|PRESS RELEASE: 3-18-99|
Contact: Gladys House
Houston's oldest Black community has grassroots representation from its civic nonprofit to the homeowners association, yet city government constantly excludes this vibrant community and its taxpaying citizens from every phase of planning and development directed at possible displacement of longtime residents. Demolition is more visible than affordable housing in FREEDMEN'S TOWN these days. But this is the city's form of providing city services to the always neglected area founded by freed slaves in 1865. [See: Freedmen's Town history.]
"You would think that we are invisible," says Gladys House, founder of FREEDMEN'S TOWN ASSOCIATION, INC. "Despite documented proof that the city should really listen to and act on what we have to say, our voices and needs go ignored."
But FREEDMEN'S TOWN is not waiting for the City of Houston to deliver justice to its doorsteps. Residents channel their resources and move slowly and quietly to revitalize their neighborhood. They would like to move faster, but limited resources prevent such. After all, grassroots citizens are not a part of the clique that wastes millions on salaries while breaching its contract with the city. Private funding is obtained with much effort to cover interim and permanent construction of housing in FREEDMEN'S TOWN for affordable housing.
"The delays and runarounds some banks give us are amazing," attests House, "Yet the city blindly gave and allowed millions of our affordable housing dollars to be wasted on salaries for a group formed overnight; but no one is going to jail for such a waste."
Gladys House, as developer and builder, says she is pleased to be able to provide new affordable housing for her neighbors who were displaced and buying back into the community.
Each of the new homes is 1670 square feet, 3 bedroom, 1-1/2 baths, garage, and two-story.
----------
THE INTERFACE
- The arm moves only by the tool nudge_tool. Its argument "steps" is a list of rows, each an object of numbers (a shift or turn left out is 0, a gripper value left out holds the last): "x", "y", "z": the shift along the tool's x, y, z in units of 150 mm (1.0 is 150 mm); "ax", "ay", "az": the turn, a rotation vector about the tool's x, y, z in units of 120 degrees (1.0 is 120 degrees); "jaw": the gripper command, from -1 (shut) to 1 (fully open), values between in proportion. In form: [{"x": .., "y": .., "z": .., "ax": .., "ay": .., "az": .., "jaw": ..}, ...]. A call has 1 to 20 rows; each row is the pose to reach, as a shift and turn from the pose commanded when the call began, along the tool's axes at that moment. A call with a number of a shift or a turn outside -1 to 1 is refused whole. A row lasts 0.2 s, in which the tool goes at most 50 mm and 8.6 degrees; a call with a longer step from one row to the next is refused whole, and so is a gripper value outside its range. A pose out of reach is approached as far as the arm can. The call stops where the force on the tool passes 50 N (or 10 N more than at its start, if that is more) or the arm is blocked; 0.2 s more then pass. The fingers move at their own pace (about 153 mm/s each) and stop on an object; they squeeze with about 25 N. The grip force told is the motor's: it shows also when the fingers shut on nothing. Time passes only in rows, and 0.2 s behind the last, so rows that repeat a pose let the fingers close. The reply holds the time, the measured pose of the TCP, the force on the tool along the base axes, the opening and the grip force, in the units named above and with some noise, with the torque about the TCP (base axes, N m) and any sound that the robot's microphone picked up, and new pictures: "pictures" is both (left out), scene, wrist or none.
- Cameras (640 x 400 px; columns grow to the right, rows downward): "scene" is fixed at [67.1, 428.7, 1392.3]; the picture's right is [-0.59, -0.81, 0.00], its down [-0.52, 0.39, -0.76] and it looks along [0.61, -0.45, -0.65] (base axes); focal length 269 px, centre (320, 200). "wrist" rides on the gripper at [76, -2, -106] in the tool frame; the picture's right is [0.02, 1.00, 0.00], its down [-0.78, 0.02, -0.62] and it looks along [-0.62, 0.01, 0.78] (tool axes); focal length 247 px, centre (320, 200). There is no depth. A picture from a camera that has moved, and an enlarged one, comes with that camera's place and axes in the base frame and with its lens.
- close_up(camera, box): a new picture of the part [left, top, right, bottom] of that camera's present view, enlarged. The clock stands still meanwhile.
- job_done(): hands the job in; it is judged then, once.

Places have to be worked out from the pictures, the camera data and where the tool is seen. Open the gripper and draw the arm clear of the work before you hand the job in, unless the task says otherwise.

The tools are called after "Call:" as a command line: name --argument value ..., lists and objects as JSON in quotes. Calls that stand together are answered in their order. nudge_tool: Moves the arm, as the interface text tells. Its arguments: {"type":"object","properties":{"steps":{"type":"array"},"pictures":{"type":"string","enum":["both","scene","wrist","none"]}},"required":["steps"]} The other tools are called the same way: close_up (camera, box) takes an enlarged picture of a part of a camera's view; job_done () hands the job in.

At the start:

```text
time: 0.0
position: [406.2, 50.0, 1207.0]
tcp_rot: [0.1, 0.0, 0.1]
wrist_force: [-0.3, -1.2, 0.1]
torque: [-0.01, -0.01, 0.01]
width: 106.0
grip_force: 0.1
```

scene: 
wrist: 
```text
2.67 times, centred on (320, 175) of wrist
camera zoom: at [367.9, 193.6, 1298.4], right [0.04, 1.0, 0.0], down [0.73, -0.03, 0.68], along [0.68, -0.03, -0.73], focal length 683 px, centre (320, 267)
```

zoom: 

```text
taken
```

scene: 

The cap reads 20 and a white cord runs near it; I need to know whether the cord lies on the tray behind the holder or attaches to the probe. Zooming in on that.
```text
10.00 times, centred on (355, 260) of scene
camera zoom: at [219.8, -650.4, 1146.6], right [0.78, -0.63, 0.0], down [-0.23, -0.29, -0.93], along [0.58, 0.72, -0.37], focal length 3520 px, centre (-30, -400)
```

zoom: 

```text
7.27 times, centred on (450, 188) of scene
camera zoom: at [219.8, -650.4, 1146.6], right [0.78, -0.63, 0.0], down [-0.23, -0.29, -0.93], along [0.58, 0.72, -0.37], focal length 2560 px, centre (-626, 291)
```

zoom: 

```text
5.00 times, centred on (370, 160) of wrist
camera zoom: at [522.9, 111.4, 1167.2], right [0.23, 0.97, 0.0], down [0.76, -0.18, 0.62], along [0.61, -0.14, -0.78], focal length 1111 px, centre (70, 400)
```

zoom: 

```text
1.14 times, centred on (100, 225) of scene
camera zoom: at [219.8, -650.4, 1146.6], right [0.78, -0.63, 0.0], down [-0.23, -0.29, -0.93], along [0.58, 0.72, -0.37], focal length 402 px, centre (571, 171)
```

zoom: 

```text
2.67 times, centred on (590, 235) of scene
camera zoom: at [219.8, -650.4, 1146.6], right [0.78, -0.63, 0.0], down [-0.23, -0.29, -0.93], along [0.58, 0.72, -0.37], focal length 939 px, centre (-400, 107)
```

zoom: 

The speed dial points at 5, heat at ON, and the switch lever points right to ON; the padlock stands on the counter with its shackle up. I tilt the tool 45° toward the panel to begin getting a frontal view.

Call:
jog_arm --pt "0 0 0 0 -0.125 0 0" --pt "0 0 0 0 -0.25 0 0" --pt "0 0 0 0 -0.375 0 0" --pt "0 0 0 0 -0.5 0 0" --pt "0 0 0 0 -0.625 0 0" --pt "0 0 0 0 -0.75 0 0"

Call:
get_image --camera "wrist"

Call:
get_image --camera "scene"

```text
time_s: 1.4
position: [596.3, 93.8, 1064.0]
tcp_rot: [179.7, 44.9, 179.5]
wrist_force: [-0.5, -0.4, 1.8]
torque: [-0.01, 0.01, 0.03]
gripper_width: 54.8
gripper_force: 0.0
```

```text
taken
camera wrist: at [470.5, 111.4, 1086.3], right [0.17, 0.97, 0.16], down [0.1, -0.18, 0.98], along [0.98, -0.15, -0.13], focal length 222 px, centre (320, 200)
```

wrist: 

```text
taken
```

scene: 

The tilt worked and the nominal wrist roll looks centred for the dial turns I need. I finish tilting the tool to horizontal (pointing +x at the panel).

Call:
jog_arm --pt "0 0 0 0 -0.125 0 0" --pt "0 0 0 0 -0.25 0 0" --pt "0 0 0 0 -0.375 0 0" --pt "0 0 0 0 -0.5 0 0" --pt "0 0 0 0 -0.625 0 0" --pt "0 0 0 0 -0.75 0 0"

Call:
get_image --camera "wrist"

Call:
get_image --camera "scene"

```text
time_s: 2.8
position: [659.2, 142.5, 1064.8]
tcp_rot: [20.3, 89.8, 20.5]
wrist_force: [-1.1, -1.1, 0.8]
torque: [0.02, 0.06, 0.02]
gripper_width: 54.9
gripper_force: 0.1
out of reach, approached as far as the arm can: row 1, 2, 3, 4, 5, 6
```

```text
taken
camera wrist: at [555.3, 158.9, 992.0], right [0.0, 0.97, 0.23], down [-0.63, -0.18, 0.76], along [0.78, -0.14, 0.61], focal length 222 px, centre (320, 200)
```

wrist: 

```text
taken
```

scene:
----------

These homes start at $75,000.
House keeps these homes affordable by keeping the plans simple, she says. She is the "middle man" so to speak and monitors FTA's rehab and new construction very closely. House is an apprentice carpenter and admits she must get in the mood to do carpentry work at times.
FTA has plans to build 16 additional new homes starting this June for low to moderate income families as well. House says the working-class poor is an untapped market.